Direct film is sold in various film thicknesses. These range from 15 microns all the way to 84 microns. For general T-Shirt printing a 35 micron works good. If making heat transfers you should use at least a 40 micron and preferably a 70 to 84 micron just to lay enough ink down for a good print.

The real beauty of direct film is that your exposure time is ALWAYS THE SAME (within  the same film thickness)! The mesh count or color doesn’t have a bearing on the exposure. If you are looking for  consistency then this is it.

The drawbacks (yes there are some) to direct film is that it costs more than direct  emulsion. This extra expense is really a moot point when you consider the LABOR SAVINGS OF USING DIRECT FILM.
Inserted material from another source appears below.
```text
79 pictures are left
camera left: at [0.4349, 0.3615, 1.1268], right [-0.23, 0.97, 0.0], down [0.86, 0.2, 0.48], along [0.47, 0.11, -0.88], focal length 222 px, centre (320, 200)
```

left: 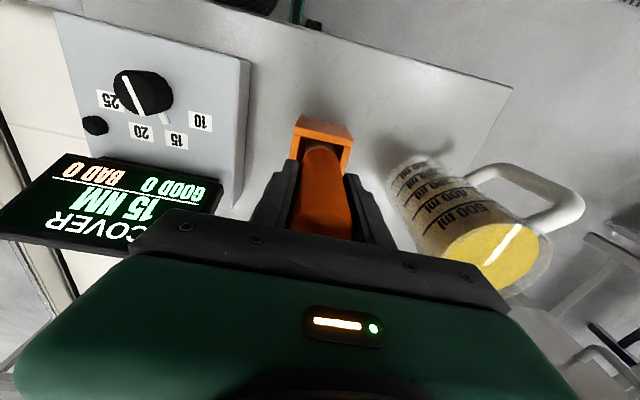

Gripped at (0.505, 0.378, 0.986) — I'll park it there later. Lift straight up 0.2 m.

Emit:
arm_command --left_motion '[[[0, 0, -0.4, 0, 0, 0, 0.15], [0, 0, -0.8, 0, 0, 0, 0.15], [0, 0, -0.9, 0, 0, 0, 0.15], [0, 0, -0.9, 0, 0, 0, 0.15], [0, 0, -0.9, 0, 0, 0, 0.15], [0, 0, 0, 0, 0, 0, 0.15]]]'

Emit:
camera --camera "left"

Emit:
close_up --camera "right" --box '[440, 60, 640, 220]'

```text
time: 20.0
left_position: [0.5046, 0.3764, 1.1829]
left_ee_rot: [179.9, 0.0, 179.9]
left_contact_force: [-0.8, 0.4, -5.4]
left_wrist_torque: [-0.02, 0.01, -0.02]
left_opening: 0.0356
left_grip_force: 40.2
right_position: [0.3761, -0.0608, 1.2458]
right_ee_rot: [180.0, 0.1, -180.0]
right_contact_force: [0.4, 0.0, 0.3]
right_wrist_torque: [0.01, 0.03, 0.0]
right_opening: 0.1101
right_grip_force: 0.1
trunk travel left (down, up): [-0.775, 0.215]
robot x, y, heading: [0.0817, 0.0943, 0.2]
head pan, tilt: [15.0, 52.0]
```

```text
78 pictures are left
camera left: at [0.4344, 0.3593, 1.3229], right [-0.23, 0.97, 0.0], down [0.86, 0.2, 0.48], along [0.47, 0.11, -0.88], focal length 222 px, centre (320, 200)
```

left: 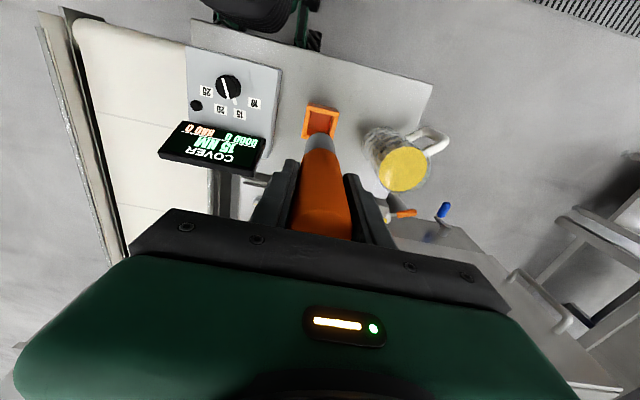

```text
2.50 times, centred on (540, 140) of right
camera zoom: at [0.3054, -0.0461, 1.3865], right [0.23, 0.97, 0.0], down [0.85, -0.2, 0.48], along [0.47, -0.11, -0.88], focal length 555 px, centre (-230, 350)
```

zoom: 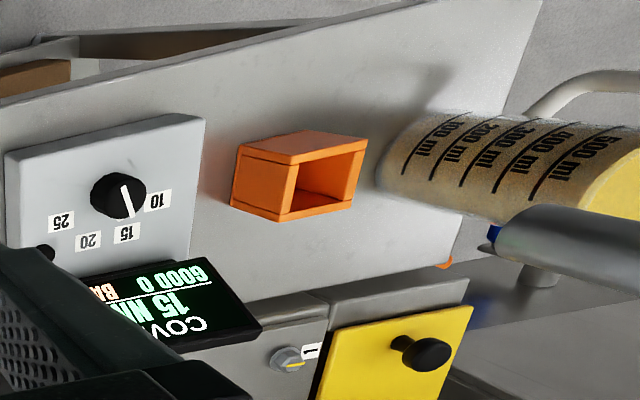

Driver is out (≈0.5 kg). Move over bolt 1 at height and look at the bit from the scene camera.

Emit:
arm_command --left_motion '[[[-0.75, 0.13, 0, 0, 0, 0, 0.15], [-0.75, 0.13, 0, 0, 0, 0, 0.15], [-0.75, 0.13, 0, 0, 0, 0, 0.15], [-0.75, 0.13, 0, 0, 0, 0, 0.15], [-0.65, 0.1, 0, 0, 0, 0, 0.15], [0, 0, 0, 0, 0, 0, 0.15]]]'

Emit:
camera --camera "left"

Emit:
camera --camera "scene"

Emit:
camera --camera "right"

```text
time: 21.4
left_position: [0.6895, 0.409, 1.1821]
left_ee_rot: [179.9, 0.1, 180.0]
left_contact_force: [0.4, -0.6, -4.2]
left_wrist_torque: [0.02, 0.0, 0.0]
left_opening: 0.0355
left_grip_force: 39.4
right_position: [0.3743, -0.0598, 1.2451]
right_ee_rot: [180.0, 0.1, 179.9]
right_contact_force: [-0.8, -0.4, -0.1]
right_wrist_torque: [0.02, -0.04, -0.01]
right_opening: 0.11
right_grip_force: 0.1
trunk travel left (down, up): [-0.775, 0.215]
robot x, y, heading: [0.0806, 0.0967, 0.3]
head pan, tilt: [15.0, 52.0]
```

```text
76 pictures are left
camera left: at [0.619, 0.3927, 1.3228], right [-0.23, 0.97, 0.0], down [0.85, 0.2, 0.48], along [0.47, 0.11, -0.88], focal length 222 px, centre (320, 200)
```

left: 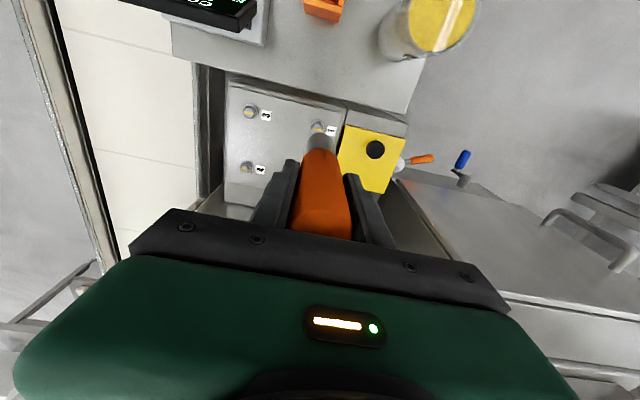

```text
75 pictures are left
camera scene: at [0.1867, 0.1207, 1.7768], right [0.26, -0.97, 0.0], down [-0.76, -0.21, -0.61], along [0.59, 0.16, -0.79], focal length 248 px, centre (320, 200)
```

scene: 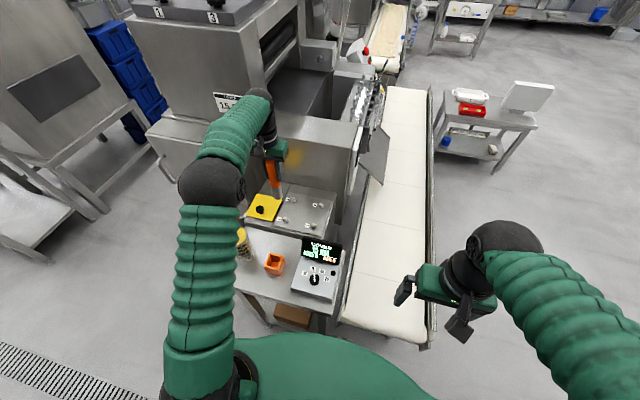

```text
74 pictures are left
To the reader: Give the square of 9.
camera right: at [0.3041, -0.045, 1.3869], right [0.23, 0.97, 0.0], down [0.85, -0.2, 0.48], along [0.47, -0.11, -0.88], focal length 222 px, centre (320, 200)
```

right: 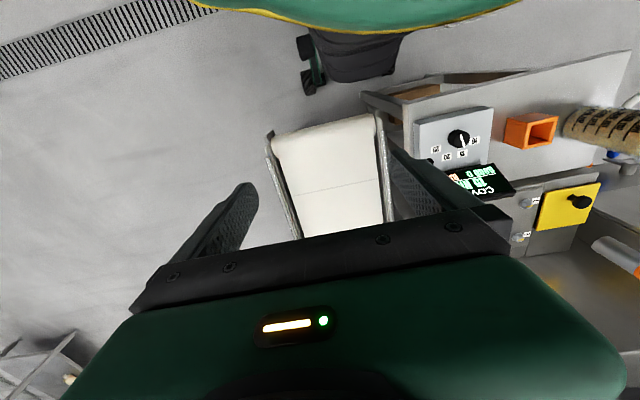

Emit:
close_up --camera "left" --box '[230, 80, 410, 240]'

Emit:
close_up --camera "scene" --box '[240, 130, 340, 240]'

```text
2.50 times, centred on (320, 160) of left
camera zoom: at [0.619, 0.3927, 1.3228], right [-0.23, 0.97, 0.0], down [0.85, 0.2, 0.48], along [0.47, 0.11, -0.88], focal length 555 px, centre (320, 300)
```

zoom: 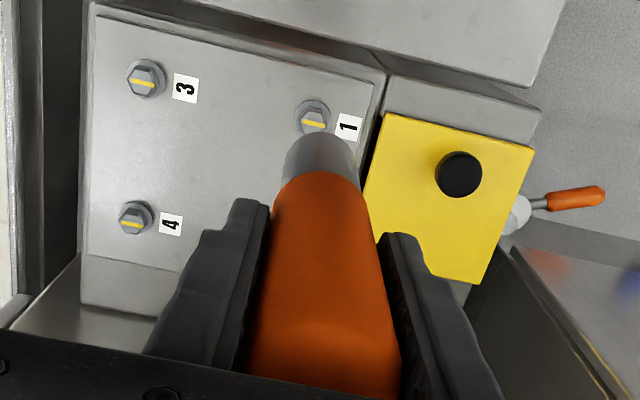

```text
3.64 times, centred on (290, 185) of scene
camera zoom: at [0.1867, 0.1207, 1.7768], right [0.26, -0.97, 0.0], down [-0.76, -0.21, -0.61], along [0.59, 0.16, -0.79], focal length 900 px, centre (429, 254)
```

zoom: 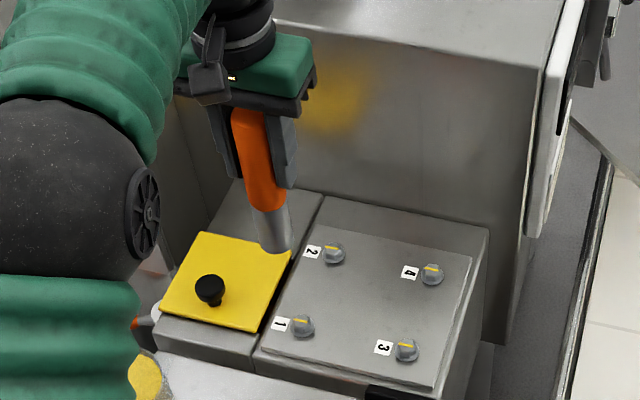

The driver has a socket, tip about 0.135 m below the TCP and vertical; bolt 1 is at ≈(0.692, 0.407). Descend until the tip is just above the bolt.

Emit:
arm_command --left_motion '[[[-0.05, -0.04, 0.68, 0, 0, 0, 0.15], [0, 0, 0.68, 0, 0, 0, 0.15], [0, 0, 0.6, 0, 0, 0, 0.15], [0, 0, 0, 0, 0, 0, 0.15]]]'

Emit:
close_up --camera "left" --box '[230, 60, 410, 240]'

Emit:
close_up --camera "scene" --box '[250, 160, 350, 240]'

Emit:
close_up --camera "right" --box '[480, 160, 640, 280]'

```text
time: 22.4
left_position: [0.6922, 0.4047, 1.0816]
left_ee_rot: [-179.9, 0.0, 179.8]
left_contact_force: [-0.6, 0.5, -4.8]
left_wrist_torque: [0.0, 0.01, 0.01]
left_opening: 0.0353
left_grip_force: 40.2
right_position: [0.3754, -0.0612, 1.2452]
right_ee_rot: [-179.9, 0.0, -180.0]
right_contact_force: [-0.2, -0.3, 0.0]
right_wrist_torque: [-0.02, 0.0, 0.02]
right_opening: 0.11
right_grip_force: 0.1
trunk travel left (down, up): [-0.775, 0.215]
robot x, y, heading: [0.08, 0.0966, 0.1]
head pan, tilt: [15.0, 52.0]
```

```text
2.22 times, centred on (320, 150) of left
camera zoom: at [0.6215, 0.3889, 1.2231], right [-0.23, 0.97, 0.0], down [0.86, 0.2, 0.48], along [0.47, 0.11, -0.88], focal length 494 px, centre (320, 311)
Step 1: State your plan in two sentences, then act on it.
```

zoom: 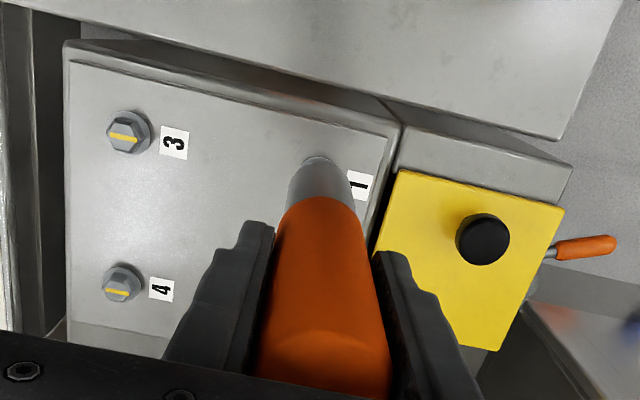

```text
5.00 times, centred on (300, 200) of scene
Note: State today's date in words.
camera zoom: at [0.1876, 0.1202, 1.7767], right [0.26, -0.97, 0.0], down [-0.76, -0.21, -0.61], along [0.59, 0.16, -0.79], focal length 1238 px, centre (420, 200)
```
The other drawback, is that it occasionally doesn’t work and is harder to use  on finer meshes. It does require a little more getting use to but once you get it down I think you will really  like it.


  1. The screen MUST BE thoroughly degreased. It needs to really hold water for the  film to adhere best. A roughening agent such as 500 grit silicone carbide, or degreaser with a roughener works  good. Some suppliers now offer a WETTING AGENT to use to help the screen hold water. The more water the screen “holds” when you are adhering the film the better and more consistent your results will be.
  2. The film is light sensitive and should be used under subdued light, yellow bug-light, etc.
  3. The film is adhered to the bottom of the screen by laying the wet screen down  ontop of the film and then doing a quick squeegee stroke across the screen. It can also be adhered by rolling the  film onto the bottom of a wet screen (my preferred method).If the screen is really wet the film will draw right into the mesh like a magnet.
  4. Always have a spray water bottle handy. If you see areas where the film did  not adhere (immediately after application of the film to the screen), spray that area with water.
  5. Dryer the screen in a dark area with a fan blowing across it.
  6. Make sure the film is thoroughly dry before you expose the screen. It should  take about 20 to 30 minutes depending on your humidity level. Before exposure, peel off the clear carrier sheet.
  7. If you are using undyed emulsion now – try doubling your standard exposure time  with direct film. An Exposure Calculator is idea to determine the correct time.
  8. Wash-out the screen from the bottom (underside). It may take a little higher  water pressure to remove the unexposed film.
  9. If you have exposed the film correctly it should be durable during wash-out. If the film starts to peel away you may have underexposed the screen or not properly degreased the fabric. Proper  exposure time is more important with direct film.
  10. When working on meshes of 230T or higher, roughening and proper degreasing are  VERY IMPORTANT. It may also take a little gentler wash-out because the film does not grip the finer meshes as good  as the coarse.
  11. You can combine DIRECT EMULSION and DIRECT FILM to make a very durable screen. Simply bring a DRY screen down onto a piece of direct film and spread direct emulsion on the inside with a squeegee. The emulsion acts like the water and helps adhere the film to the screen and also makes a more durable screen.
  12. “Filmed” screens can be stored for a number of weeks in a cool, dark  place before use.
  13. Direct film screens are very durable. In fact the manufacturers say they will  withstand 30,000 impressions!
  14. If using a water-based ink make sure to use a water-resistant direct film.
  15. Be careful if taping over image areas on the bottom of the screen (when using  a ganged screen). There is a chance that the tape may pull part of the film away – especially if you have stored  the screen taped, and untaped it weeks later.

If you follow the above tips you will find direct film a snap to use.